- _TEXT TO READ_
►

It is controlled by the CPU 13 when to feed into the DSP 10 the digital data that is obtained by subjecting output data of the first image sensor 22 to the A/D conversion performed by the CDS unit 11. Meanwhile, the digital data that is fed into the DSP 10 is a RAW-RGB data. Here, RGB is an abbreviation for red, green, and blue. The DSP 10 converts the RAW-RGB data into YUV image data, and then compresses the YUV data into Joint Photographic Experts Group (JPEG) image data. After having undergone these image signal processing operations, the image data is stored in a memory 14 and recorded in a memory card 15 as an image file. The term “YUV” of the YUV data derives from the YUV color space used to represent a color in image data as a luminance (luma) signal (Y) and color difference signals (U and V). The color difference signal (U) is a difference between a blue (B) component data and a luminance data; the color difference signal (V) is a difference between a red (R) component data and the luminance data. The DSP 10 outputs the thus-input image data to the display unit 12. The display unit 12 displays an image pertaining to the object image obtained through the picture-taking lens 21 thereon.

The CPU 13 also controls predetermined image processing to be performed by the DSP 10 on the AF image data obtained by the AF optical system 30.

The CPU 13 further performs predetermined operations corresponding to an operation signal issued when the release button SW1, the mode dial SW2, or the jog switch SW3 is operated. For example, when a first release signal is issued from the release button SW1, the CPU 13 causes the AF optical system 30 to perform an AF process. Another example is that, when a second release signal is issued from the release button SW2, the CPU 13 causes an image capturing process to be performed. A flash unit 17 includes a main capacitor for flashlight emission and the like. The CPU 13 controls flashlight emission by checking a voltage charged in the main capacitor. The CPU 13 also controls communications with external equipments connected to the image capturing apparatus via a communication driver 18.

◄

(Records of tool sessions)
►

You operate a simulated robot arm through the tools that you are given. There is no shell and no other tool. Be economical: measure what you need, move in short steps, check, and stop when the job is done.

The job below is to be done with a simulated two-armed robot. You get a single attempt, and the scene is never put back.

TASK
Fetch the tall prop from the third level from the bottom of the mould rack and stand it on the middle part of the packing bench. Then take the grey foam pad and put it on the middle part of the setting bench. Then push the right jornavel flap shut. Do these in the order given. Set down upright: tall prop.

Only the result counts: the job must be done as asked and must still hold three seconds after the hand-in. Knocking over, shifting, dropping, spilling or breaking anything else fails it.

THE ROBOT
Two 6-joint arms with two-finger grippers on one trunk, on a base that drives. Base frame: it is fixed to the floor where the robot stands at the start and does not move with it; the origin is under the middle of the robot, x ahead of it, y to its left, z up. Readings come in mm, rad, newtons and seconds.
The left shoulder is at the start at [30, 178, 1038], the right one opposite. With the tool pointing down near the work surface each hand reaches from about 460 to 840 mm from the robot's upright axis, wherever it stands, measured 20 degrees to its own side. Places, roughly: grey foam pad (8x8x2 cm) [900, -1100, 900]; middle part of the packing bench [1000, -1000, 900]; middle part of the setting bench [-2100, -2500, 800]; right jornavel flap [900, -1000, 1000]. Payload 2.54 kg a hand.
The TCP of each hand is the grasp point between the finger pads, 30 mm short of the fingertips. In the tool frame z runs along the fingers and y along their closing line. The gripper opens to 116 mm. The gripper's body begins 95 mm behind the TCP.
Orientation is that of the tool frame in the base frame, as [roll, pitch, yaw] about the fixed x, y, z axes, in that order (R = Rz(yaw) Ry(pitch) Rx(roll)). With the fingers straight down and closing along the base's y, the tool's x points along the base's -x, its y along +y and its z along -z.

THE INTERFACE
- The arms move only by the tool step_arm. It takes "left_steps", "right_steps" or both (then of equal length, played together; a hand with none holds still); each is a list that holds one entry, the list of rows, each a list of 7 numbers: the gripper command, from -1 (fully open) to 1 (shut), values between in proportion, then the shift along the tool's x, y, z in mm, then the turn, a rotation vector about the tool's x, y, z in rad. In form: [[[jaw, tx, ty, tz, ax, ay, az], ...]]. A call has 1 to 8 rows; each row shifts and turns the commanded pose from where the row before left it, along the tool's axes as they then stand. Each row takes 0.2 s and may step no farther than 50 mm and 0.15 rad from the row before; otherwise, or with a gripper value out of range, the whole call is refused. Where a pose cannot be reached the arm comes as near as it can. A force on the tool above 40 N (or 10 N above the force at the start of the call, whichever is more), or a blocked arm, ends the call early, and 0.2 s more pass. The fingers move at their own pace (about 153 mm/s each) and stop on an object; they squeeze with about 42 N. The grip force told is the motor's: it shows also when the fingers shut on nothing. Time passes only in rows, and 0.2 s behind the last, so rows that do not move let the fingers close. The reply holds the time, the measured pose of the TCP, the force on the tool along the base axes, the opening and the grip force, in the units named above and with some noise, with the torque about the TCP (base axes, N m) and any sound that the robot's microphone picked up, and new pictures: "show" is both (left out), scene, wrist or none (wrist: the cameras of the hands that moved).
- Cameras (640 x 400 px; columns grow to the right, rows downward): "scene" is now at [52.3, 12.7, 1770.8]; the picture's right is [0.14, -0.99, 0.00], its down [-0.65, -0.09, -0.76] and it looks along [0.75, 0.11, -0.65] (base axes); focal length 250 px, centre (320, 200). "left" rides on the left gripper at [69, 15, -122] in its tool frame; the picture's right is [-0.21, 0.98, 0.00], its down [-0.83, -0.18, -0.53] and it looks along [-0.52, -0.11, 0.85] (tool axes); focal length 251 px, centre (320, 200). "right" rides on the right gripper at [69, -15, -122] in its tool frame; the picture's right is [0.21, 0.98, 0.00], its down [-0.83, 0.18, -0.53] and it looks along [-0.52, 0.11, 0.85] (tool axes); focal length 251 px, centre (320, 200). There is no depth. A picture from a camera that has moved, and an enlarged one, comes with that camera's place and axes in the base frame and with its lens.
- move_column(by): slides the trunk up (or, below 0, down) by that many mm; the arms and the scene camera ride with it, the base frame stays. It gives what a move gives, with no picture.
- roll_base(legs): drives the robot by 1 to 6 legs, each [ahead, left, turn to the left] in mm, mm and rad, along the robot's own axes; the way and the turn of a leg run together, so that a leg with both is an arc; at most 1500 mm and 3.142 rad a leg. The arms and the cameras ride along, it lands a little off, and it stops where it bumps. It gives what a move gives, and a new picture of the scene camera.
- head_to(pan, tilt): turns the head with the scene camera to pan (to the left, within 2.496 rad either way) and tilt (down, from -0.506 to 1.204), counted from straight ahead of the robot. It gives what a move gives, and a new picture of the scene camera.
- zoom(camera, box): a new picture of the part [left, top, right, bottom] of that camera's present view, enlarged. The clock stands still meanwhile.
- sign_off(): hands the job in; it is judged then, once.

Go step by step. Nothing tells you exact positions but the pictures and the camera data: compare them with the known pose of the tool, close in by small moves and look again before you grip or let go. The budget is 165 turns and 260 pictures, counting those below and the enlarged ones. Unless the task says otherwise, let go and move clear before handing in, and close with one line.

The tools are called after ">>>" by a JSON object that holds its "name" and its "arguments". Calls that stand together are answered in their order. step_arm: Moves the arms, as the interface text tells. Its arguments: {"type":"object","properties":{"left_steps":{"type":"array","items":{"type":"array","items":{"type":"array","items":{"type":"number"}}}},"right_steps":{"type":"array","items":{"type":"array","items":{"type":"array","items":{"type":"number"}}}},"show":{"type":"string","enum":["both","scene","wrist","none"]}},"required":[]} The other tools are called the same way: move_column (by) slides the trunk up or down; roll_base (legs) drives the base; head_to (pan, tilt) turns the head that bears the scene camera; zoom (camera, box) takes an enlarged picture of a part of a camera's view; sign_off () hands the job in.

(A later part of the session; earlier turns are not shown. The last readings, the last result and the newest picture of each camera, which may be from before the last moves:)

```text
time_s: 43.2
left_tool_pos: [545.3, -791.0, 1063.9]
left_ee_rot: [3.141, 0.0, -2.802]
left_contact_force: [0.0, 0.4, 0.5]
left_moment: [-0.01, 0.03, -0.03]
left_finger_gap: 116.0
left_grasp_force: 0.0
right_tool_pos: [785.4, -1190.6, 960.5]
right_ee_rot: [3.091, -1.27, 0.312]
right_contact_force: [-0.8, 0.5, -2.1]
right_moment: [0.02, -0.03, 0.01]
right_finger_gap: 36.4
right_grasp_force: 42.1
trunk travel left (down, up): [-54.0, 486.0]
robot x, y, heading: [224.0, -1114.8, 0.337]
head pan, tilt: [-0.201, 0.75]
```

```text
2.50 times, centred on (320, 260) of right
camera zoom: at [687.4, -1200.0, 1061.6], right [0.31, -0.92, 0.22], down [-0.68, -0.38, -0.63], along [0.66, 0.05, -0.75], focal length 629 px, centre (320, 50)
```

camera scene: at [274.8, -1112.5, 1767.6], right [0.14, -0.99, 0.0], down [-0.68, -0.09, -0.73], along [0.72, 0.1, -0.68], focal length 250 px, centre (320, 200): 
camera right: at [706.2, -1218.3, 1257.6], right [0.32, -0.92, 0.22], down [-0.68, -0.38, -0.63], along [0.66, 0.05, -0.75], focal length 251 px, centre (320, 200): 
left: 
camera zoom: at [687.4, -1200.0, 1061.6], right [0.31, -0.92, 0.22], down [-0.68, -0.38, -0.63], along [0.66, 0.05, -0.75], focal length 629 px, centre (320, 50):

◄
►

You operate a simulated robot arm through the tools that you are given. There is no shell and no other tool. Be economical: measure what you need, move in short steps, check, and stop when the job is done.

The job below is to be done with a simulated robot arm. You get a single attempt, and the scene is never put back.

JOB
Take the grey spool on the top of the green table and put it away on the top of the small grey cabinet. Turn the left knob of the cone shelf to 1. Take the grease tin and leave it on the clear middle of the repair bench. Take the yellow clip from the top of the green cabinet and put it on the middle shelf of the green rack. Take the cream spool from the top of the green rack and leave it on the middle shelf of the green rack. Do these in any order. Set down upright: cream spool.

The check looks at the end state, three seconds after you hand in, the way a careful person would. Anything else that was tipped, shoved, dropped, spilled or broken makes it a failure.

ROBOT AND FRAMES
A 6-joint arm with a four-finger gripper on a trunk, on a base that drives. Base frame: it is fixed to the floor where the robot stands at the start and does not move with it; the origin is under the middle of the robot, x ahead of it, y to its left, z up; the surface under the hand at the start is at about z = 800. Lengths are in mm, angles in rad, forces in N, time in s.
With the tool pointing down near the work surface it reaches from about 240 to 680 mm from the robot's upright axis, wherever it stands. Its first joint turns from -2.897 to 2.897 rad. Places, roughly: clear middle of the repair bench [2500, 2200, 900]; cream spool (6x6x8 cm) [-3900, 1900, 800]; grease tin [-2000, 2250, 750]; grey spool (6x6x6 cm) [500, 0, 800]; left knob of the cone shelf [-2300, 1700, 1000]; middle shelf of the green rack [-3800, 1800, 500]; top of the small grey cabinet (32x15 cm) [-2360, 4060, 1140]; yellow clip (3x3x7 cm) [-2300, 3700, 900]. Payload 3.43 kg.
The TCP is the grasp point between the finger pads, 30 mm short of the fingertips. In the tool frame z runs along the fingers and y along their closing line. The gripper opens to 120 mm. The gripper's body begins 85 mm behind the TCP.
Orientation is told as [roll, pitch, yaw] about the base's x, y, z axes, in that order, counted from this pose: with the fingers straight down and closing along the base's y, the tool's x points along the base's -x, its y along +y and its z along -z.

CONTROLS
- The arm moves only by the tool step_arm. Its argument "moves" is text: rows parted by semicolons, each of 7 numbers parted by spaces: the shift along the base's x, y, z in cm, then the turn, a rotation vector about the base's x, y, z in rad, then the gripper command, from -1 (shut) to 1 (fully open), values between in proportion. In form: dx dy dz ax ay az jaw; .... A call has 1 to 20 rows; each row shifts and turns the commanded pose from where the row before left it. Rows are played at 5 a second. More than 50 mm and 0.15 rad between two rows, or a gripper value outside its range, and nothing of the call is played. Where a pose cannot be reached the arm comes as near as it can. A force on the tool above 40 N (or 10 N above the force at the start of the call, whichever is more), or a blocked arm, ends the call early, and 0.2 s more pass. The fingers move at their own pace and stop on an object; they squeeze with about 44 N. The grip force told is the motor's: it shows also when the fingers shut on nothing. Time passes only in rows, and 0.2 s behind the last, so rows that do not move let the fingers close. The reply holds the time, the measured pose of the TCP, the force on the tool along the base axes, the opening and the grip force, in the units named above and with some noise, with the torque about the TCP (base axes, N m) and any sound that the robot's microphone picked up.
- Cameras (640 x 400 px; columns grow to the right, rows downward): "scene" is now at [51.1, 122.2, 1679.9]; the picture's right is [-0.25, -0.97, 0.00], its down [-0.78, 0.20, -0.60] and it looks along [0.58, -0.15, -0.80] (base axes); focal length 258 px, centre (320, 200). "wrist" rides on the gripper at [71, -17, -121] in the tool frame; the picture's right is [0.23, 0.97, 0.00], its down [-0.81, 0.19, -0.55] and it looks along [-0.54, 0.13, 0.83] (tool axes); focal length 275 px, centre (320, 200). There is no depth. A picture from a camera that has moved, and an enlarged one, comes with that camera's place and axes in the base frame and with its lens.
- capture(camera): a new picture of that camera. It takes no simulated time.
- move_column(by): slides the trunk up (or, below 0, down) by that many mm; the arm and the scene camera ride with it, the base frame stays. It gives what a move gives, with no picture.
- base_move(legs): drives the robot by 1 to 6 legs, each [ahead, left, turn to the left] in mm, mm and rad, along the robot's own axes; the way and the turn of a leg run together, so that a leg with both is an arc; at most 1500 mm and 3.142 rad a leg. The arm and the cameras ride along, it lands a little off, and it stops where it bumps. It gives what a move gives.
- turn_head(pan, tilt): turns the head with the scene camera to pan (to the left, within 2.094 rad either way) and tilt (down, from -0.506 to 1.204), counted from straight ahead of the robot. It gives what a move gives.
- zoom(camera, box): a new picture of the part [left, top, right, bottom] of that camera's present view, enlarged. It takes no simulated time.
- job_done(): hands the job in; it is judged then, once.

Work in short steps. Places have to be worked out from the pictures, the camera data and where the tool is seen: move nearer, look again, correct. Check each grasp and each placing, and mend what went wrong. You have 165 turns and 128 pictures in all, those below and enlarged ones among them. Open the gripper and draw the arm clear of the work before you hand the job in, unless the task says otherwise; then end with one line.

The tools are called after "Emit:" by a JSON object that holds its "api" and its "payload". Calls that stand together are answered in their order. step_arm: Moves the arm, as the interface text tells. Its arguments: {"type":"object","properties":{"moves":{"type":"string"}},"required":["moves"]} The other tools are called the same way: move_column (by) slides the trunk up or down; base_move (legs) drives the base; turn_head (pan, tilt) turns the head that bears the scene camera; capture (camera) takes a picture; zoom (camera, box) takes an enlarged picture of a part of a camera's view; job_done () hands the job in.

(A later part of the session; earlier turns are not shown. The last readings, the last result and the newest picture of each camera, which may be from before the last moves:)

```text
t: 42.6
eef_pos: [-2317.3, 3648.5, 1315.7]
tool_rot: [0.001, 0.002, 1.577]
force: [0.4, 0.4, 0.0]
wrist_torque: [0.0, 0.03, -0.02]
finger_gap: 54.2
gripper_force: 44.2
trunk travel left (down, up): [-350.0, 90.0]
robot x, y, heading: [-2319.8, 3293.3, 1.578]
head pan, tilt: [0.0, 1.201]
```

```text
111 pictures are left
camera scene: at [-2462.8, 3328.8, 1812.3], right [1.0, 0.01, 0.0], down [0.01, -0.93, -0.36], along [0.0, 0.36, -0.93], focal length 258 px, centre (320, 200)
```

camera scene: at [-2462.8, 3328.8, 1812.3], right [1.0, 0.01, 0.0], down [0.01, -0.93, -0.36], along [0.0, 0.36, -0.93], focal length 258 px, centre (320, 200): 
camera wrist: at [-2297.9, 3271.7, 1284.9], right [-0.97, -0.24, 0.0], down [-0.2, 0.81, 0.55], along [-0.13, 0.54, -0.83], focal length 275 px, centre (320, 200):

◄
►

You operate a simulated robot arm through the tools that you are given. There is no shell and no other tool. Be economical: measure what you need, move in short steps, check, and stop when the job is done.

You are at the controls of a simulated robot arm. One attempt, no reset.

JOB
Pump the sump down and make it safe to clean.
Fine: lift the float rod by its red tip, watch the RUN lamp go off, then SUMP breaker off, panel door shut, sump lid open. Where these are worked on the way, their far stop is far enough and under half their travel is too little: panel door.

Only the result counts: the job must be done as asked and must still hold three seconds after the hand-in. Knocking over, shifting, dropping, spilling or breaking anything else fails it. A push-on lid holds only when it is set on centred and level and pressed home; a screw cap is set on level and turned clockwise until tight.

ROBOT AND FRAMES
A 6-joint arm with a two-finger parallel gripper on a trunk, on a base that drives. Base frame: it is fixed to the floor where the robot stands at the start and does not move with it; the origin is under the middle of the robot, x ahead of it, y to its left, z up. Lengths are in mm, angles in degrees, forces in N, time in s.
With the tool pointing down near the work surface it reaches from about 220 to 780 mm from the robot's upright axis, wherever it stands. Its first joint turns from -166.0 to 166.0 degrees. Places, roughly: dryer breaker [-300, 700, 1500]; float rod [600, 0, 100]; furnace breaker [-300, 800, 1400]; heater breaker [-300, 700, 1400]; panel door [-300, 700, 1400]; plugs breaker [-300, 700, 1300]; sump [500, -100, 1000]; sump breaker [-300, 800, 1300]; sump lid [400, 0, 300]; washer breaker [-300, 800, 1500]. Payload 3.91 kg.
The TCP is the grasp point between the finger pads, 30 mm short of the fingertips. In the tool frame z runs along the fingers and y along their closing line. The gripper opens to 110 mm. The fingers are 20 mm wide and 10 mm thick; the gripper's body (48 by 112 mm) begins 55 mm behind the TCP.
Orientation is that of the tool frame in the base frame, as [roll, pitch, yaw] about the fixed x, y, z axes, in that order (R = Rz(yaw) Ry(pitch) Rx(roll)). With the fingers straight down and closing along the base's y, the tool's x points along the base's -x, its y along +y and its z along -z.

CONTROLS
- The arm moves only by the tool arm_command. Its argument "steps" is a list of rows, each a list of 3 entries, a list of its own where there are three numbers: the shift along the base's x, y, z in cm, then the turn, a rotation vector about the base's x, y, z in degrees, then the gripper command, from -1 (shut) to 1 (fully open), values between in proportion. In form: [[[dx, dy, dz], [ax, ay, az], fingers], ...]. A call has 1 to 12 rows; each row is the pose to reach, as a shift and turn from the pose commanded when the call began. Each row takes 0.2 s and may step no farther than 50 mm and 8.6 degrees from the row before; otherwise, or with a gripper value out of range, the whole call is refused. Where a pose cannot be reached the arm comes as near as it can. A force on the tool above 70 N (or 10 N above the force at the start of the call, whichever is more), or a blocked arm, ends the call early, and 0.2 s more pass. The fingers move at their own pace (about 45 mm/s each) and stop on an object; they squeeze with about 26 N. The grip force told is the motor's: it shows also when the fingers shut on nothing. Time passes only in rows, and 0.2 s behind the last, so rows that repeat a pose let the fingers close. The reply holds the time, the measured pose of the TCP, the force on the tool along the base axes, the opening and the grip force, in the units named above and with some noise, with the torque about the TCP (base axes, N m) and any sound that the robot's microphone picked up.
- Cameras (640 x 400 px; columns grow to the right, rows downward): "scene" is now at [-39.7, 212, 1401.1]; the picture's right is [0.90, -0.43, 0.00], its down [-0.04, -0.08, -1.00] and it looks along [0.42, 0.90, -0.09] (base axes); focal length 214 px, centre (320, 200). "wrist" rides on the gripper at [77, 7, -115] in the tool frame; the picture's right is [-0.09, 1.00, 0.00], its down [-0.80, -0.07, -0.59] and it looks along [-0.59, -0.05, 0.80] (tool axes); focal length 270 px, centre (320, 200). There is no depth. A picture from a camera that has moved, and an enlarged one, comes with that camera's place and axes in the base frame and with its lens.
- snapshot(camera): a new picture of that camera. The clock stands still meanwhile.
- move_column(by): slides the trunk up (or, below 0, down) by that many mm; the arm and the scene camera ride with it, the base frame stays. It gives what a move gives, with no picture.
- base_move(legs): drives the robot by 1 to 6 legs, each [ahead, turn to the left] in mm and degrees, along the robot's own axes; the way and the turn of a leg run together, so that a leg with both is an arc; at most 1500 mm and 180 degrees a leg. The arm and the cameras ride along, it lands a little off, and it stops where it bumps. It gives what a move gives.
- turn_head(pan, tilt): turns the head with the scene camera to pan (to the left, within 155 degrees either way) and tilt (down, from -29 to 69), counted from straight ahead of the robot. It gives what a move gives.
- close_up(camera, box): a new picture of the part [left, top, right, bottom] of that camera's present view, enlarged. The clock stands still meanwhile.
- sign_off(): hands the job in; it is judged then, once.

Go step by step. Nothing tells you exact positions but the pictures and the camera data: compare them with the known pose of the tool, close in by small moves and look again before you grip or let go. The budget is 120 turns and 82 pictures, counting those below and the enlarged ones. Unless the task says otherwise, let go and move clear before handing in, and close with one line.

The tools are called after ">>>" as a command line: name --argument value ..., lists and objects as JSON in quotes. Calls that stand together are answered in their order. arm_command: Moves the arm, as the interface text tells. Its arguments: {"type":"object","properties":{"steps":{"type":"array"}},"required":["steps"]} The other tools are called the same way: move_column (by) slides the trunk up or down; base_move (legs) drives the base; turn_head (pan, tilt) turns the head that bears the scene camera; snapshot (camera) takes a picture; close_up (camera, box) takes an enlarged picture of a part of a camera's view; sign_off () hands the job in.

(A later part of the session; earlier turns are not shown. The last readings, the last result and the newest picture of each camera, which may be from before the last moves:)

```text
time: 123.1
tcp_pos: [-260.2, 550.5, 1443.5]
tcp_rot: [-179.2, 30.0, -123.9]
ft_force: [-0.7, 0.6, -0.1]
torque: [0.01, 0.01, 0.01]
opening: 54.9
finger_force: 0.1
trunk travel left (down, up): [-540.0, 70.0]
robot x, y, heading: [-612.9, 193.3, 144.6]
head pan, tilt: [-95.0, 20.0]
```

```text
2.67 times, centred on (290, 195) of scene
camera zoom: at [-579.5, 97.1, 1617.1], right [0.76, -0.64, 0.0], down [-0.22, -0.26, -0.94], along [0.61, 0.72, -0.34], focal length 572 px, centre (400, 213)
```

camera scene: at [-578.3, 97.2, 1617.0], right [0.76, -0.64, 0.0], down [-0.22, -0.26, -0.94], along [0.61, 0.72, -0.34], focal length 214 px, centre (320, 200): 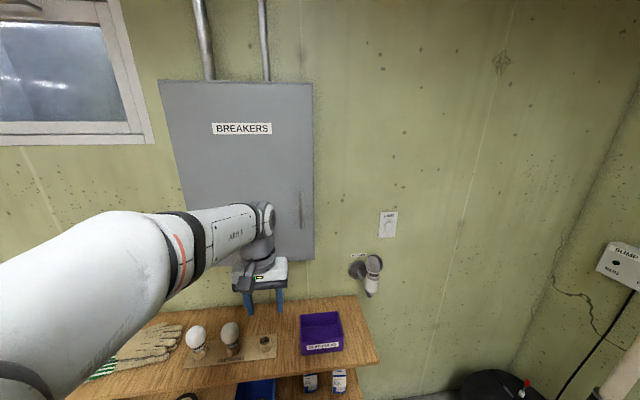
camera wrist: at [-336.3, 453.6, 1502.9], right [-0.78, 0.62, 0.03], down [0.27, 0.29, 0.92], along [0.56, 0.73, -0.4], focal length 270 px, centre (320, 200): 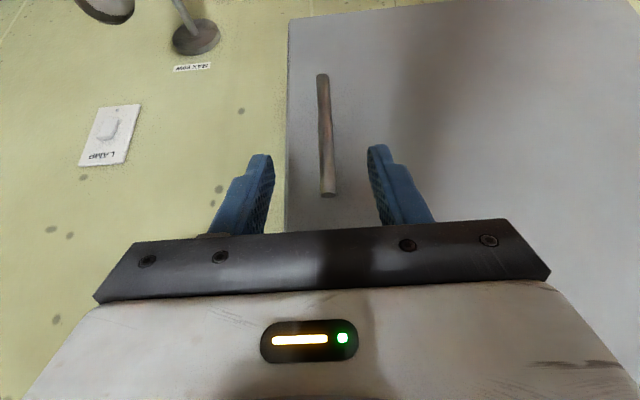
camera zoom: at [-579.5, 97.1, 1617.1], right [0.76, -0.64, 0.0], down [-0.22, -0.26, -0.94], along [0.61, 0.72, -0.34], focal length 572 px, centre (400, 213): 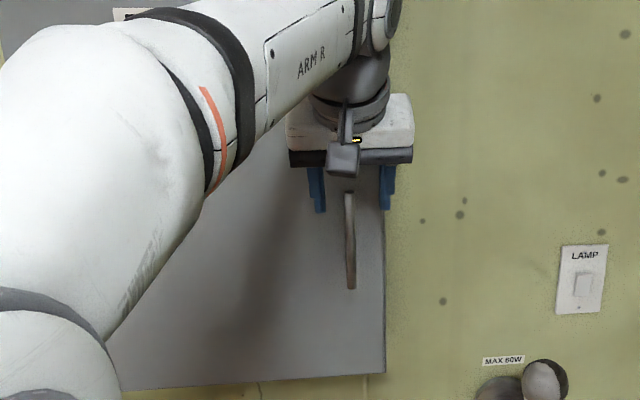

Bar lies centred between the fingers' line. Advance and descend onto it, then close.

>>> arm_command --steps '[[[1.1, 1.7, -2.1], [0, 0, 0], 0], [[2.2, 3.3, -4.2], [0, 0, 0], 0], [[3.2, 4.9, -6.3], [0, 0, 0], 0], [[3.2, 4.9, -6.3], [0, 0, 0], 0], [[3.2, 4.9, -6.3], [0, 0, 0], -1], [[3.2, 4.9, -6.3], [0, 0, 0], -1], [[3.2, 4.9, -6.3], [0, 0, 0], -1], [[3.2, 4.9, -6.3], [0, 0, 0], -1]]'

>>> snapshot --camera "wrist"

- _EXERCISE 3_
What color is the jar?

◄

- _EXERCISE 1_
I need one stretch of the text to read verbatim, from "The CPU 13 further" to "communication driver 18.".
- _EXERCISE 2_
Keep the text to read going from its last sentence.

- _EXERCISE RESPONSE 1_
The CPU 13 further performs predetermined operations corresponding to an operation signal issued when the release button SW1, the mode dial SW2, or the jog switch SW3 is operated. For example, when a first release signal is issued from the release button SW1, the CPU 13 causes the AF optical system 30 to perform an AF process. Another example is that, when a second release signal is issued from the release button SW2, the CPU 13 causes an image capturing process to be performed. A flash unit 17 includes a main capacitor for flashlight emission and the like. The CPU 13 controls flashlight emission by checking a voltage charged in the main capacitor. The CPU 13 also controls communications with external equipments connected to the image capturing apparatus via a communication driver 18.

- _EXERCISE RESPONSE 2_
An operation of the image capturing apparatus 1 according to the present embodiment is described below. When a photographer selects a recording mode by operating the mode dial SW2 on the image capturing apparatus 1 while power is supplied, or when a photographer selects a recording mode by operating the mode dial SW2 without a power supply and power is supplied afterward to the image capturing apparatus 1, initialization processing is started first on hardware elements constituting each processing unit of the image capturing apparatus 1.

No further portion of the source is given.